==== Available records ====
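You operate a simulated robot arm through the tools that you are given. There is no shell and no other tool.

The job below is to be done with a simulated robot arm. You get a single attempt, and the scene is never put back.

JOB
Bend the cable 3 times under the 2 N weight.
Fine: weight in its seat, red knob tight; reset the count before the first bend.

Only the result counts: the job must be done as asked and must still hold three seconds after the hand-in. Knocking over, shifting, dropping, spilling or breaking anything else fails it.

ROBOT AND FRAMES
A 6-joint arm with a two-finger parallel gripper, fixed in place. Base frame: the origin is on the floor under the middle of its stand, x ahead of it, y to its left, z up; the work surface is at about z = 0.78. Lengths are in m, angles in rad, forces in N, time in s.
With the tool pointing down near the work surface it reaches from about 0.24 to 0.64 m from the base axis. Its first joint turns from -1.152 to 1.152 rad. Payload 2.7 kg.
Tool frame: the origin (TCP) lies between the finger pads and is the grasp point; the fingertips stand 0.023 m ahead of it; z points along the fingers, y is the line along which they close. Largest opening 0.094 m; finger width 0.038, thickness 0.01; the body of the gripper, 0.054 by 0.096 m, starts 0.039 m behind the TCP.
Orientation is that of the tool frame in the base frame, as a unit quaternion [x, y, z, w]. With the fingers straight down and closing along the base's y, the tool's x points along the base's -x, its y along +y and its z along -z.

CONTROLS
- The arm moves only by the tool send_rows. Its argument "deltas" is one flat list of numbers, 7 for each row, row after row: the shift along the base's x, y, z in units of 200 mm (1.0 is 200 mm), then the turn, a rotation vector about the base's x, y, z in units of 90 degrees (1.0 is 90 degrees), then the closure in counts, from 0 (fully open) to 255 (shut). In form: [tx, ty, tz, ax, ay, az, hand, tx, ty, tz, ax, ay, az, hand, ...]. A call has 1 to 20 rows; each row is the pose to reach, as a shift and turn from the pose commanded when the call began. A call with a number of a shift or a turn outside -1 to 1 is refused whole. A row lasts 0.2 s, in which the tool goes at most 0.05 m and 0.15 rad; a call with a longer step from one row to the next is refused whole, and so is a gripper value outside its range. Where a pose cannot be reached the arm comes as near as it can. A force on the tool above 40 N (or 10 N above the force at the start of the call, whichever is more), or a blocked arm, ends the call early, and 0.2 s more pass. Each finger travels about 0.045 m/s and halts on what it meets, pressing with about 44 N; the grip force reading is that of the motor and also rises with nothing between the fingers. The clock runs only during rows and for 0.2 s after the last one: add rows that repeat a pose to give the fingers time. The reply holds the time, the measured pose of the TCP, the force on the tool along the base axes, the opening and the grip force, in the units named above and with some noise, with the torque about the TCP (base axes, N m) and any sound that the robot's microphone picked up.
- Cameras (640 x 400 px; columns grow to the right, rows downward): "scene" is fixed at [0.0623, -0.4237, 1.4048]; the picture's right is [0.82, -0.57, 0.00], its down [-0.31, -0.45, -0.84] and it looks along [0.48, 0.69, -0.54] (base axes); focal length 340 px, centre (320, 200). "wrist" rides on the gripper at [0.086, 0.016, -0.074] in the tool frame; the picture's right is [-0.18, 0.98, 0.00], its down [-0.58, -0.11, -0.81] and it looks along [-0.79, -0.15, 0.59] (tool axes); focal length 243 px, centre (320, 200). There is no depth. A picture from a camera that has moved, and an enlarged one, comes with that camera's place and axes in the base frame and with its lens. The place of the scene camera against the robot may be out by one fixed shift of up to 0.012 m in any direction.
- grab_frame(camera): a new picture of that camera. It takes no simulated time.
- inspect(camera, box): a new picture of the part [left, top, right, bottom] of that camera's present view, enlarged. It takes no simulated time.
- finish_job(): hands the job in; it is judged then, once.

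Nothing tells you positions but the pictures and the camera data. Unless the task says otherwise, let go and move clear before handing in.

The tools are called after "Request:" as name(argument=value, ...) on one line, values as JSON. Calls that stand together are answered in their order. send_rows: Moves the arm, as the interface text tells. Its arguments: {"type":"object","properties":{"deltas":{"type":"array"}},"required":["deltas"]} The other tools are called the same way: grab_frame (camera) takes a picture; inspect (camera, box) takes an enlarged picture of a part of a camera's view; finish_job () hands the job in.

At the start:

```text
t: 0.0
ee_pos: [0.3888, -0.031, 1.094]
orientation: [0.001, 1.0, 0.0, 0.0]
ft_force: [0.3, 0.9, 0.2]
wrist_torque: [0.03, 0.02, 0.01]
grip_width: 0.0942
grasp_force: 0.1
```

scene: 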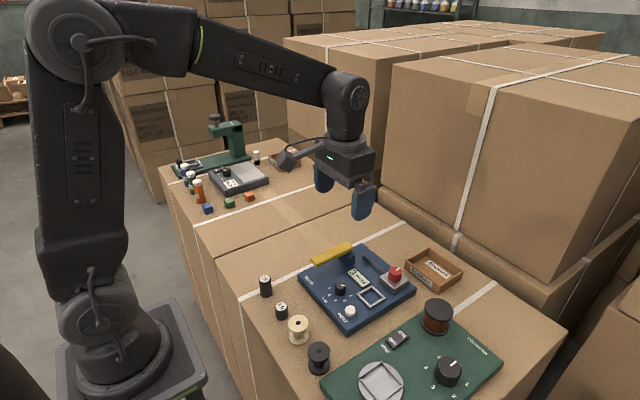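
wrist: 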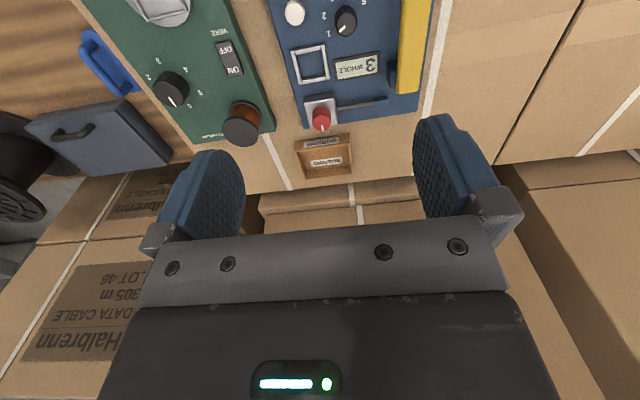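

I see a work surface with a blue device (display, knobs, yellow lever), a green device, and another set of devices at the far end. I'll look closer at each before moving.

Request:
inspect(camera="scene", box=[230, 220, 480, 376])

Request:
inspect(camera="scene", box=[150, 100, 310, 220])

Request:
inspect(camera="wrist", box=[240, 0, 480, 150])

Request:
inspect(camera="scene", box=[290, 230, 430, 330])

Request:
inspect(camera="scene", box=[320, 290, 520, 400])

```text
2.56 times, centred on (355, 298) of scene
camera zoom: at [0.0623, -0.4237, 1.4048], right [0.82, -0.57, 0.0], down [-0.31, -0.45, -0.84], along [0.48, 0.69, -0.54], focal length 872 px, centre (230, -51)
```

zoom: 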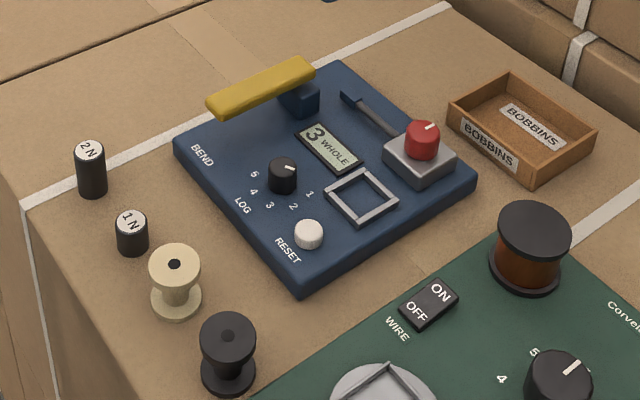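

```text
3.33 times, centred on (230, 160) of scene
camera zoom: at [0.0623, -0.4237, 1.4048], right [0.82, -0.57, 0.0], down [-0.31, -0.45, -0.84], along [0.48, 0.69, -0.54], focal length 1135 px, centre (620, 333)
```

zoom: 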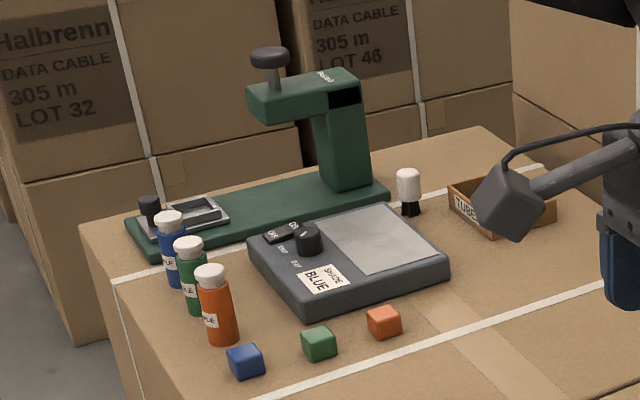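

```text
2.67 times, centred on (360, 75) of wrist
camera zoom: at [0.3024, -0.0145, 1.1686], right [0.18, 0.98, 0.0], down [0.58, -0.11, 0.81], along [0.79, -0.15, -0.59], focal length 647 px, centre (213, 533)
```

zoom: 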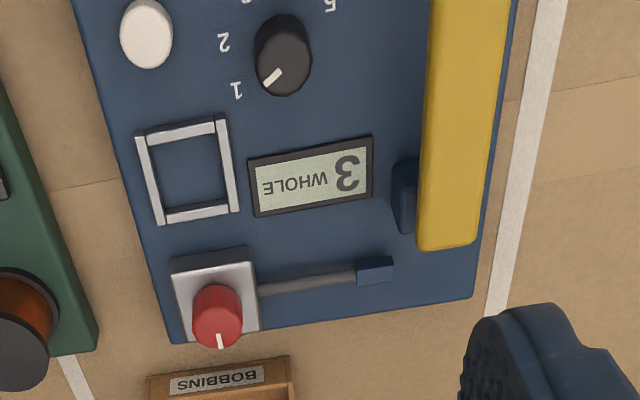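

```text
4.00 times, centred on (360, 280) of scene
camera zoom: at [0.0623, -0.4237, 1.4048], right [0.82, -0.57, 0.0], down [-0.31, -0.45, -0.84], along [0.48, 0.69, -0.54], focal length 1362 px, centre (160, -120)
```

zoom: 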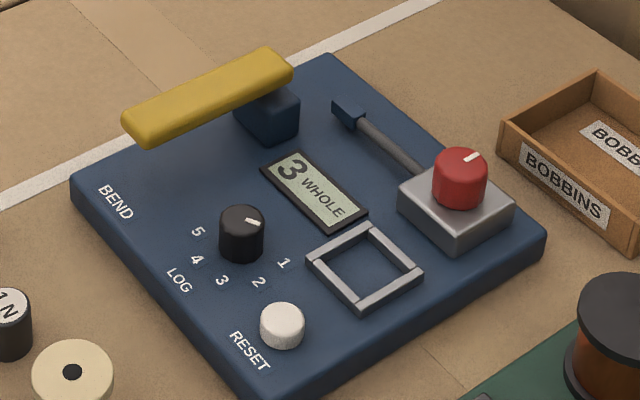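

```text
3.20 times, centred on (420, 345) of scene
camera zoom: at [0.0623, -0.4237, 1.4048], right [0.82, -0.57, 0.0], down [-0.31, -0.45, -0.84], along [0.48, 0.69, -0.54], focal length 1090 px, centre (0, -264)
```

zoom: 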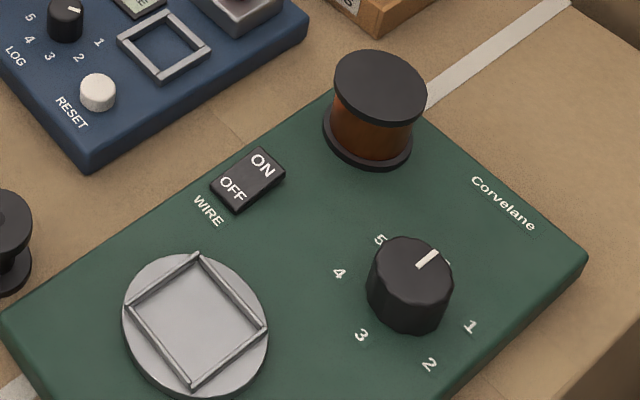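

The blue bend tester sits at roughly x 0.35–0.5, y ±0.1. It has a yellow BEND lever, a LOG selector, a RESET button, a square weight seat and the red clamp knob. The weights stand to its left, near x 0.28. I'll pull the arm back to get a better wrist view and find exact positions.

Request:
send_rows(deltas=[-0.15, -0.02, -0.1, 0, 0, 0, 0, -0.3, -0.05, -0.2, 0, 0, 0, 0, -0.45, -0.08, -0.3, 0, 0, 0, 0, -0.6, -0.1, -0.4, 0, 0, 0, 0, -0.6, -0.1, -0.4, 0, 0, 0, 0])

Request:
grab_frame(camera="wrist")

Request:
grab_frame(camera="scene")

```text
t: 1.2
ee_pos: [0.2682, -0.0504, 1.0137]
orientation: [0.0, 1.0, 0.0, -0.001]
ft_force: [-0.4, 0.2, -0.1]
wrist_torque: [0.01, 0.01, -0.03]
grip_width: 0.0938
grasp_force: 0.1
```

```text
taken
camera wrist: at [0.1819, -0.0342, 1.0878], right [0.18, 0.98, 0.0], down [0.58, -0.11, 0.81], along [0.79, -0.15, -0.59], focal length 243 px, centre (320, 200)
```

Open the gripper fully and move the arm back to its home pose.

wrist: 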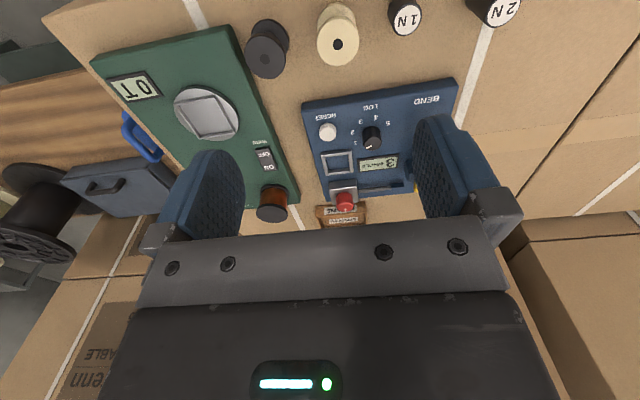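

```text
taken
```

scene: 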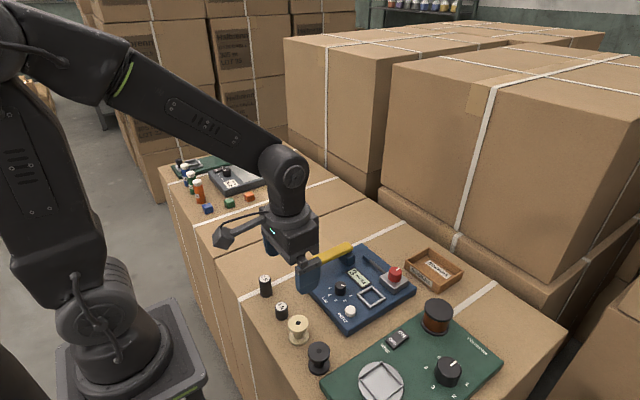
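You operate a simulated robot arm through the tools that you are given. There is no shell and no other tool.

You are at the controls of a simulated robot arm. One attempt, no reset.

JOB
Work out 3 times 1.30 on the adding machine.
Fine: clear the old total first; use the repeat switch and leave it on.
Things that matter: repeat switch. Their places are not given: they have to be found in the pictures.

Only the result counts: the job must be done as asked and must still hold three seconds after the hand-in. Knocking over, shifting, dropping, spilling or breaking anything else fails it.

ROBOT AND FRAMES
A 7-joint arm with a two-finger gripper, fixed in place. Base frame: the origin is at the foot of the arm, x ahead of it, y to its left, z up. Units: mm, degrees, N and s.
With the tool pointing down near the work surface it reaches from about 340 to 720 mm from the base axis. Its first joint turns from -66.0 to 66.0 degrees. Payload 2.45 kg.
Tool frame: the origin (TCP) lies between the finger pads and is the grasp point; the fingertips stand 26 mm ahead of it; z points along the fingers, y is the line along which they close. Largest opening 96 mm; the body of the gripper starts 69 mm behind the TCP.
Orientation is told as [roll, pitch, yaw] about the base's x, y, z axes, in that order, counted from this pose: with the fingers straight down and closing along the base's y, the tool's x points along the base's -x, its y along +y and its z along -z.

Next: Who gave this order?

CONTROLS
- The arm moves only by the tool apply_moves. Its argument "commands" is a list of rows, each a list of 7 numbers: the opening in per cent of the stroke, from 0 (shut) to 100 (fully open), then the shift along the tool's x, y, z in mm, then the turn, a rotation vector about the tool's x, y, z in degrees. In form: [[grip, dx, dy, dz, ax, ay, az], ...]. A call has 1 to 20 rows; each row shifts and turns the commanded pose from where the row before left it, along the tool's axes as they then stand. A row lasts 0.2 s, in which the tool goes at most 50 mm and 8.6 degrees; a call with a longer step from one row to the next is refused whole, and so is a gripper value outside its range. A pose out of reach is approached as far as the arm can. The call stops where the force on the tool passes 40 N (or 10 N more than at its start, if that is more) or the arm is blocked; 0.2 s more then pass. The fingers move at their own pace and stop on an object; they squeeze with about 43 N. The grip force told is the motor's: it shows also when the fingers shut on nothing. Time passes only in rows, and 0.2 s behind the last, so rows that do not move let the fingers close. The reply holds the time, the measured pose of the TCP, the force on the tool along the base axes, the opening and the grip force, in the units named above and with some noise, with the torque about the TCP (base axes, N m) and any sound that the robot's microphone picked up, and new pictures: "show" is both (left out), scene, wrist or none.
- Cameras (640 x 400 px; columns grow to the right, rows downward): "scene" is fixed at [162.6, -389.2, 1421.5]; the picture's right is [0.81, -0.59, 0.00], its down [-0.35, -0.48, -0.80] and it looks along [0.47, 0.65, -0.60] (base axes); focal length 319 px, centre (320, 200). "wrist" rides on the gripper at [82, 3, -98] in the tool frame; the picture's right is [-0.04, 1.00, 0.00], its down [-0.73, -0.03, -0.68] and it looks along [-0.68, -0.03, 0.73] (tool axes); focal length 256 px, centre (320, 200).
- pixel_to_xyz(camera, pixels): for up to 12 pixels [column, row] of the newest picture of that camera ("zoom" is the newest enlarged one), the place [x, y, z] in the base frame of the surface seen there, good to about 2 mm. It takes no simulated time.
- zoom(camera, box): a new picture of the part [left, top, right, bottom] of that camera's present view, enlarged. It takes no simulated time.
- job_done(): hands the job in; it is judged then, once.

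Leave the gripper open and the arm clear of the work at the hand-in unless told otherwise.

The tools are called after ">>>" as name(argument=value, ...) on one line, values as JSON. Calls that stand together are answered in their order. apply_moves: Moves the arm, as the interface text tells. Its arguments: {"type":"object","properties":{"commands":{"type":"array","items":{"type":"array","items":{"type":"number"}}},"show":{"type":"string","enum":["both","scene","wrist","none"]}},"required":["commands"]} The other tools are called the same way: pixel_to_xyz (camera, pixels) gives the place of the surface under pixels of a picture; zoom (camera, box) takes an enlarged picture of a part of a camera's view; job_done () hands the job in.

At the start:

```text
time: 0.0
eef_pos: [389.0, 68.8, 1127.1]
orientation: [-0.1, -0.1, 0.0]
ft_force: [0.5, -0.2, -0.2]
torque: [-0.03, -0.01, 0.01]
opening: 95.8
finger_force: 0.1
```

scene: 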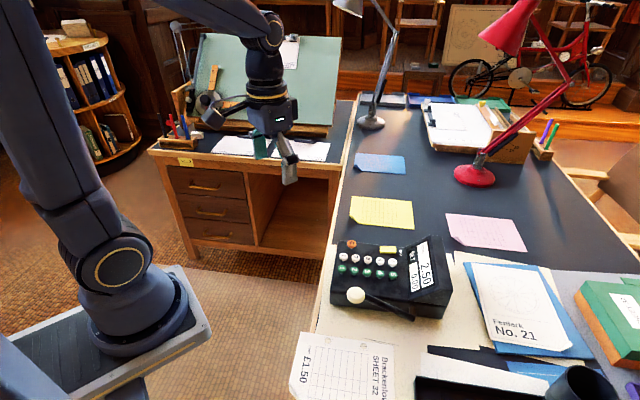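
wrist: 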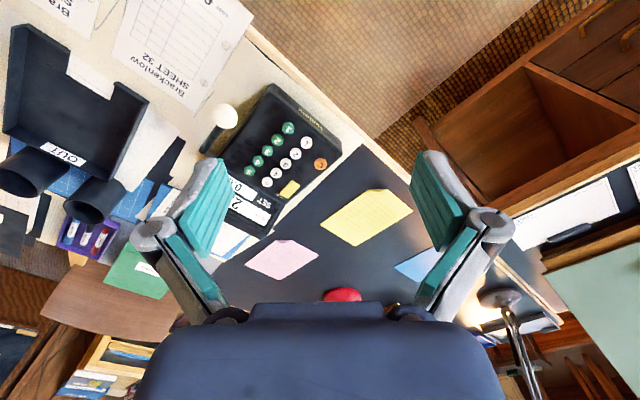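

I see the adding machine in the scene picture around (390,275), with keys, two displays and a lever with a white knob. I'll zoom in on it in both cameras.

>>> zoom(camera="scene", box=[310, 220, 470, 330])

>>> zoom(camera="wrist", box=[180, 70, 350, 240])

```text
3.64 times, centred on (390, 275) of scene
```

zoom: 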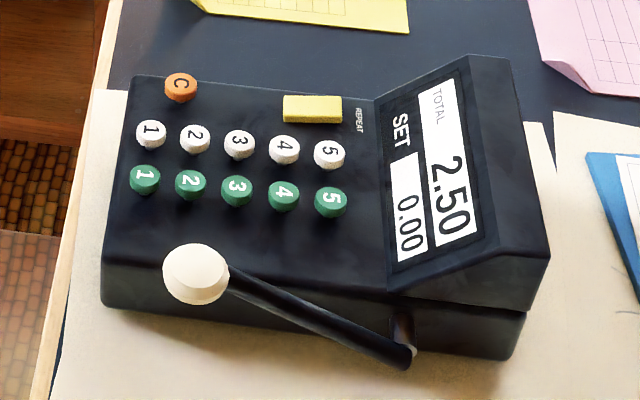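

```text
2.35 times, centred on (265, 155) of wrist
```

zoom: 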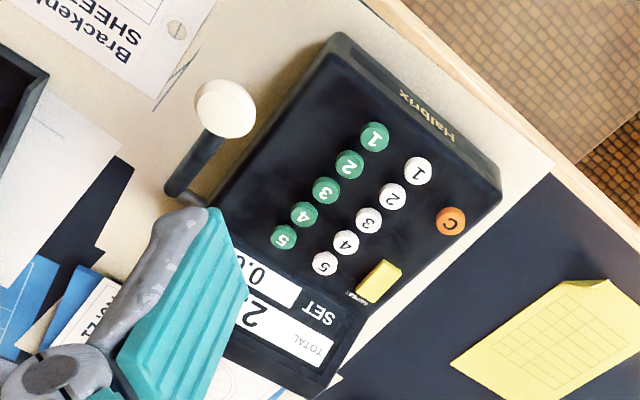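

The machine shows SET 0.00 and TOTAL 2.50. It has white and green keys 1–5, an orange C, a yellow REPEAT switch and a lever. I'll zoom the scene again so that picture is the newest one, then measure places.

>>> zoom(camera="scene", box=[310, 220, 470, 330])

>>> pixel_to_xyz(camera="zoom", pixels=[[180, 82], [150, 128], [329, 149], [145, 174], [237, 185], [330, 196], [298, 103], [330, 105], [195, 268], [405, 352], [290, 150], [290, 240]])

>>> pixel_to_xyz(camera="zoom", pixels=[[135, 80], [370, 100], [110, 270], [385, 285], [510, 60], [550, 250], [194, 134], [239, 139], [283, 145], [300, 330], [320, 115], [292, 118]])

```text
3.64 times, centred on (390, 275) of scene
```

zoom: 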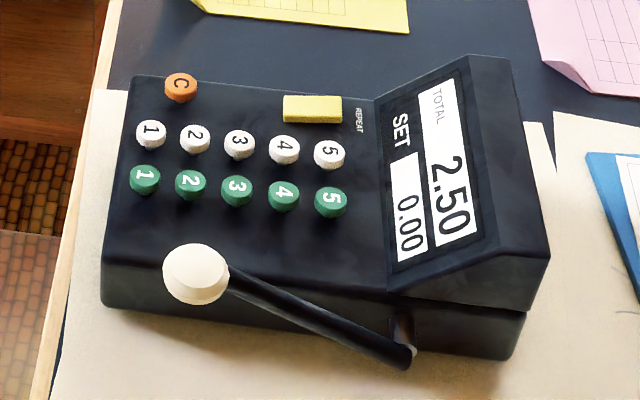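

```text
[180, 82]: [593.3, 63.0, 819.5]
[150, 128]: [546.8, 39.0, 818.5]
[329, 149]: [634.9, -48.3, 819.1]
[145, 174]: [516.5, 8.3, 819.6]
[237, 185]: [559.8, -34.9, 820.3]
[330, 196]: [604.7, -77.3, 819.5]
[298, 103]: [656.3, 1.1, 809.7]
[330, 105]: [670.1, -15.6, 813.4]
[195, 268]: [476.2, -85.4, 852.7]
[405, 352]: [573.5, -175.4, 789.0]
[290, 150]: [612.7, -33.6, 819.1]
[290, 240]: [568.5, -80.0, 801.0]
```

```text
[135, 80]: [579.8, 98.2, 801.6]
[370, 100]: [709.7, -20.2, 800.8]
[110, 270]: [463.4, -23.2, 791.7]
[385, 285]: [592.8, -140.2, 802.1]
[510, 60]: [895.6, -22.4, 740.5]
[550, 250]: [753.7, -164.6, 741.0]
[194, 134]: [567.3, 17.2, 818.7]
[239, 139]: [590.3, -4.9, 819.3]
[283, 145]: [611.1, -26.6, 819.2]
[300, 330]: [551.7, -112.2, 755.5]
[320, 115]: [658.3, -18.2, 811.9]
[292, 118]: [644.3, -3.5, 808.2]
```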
====
§ **Your task**:
Please repeat word for word the lines above that run from the beginning through the line containing "Fine: weight in", keeping both the first and that last line. The answer is a Markdown table with a number under ID and the line under String; leave empty lines out.

§ **Exercise response**:
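| ID | String |
|---|---|
| 1 | You operate a simulated robot arm through the tools that you are given. There is no shell and no other tool. |
| 2 | The job below is to be done with a simulated robot arm. You get a single attempt, and the scene is never put back. |
| 3 | JOB |
| 4 | Bend the cable 3 times under the 2 N weight. |
| 5 | Fine: weight in its seat, red knob tight; reset the count before the first bend. |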